En la década de los 80, la monarquía británica gozó de unos índices de popularidad que parecían asegurar la viabilidad de la institución a muy largo plazo. La clave del éxito recaía sobre todo en la figura de Diana de Gales, que, junto con el papa Juan Pablo II, fue la persona que acaparó más espacio mediático en el último cuarto del siglo XX. A mediados de la década de 1990, en cambio, a raíz de la tumultuosa separación de Lady Di y el príncipe Carlos, la popularidad de la Corona británica bajó hasta extremos nunca vistos. Resulta interesante constatar que el clímax de esa popularidad y su crisis más profunda pueden ser explicados a partir del mismo concepto: el de visibilidad mediática. El diario The Sun y otros subproductos periodísticos por el estilo fueron los responsables de acabar generando corrientes de opinión antagónicas referidas a una misma institución. Cabe decir, aunque sea en forma de apunte, que eso ya lo había predicho el agudísimo Walter Lippmann nada menos que en 1922 en Public Opinion.

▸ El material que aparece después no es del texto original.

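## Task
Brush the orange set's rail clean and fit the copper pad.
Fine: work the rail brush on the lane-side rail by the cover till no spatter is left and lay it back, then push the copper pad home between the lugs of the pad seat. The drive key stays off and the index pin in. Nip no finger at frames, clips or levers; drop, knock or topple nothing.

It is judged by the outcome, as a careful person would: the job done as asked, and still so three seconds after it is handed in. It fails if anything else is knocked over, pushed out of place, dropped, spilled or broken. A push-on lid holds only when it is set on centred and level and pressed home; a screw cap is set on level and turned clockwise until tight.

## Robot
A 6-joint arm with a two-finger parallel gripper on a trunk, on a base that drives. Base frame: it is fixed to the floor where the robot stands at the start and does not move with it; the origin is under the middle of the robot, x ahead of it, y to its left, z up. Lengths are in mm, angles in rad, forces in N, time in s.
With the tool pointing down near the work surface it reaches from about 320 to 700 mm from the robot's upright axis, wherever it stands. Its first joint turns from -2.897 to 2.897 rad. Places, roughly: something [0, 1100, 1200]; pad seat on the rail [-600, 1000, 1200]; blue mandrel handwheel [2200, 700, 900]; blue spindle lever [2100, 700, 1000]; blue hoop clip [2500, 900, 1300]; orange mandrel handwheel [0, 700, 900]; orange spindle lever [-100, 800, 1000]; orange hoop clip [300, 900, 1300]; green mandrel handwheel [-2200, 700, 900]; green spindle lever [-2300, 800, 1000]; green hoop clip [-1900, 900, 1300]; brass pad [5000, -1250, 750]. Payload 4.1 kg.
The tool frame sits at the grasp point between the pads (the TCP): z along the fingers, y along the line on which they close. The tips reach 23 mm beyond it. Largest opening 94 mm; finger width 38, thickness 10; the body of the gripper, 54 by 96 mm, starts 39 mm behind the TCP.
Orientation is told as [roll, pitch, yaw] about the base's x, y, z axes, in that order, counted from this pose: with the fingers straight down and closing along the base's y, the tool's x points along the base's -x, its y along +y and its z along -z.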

En 2007, el suicidio de Erika Ortiz, hermana pequeña de la entonces princesa de Asturias, situó a la monarquía española ante un verdadero test sobre su capacidad de modular la visibilidad mediática. Indirectamente, aunque también claramente, el episodio aportó interesantes indicios sobre el vigor, o bien sobre la pérdida de influencia, de la institución. Hace diecisiete años hubo una actitud generalizada de precaución –que no quiere decir lo mismo que respeto– hacia cualquier tema relacionado ni que fuera vagamente con la familia real española (hay que recordar que Erika Ortiz ni siquiera pertenecía a ella). Esta familia es parodiada desde hace muchos años en Polònia y también en otros espacios humorísticos. Algunos gags son, por decirlo en un lenguaje popular, fuertecitos. Sin embargo, no creo que hasta hace poco generaran ningún malestar en la Corona. Hace unos años, el verdadero malestar mediático, el de verdad, surgió, por ejemplo, cuando se relacionó al rey con las prestidigitaciones financieras de Diego Prado y Colón de Carvajal. ¿Alguien oyó hablar más de todo eso? Ese sí que era un auténtico test de visibilidad, y parece obvio que entonces fue superado con creces.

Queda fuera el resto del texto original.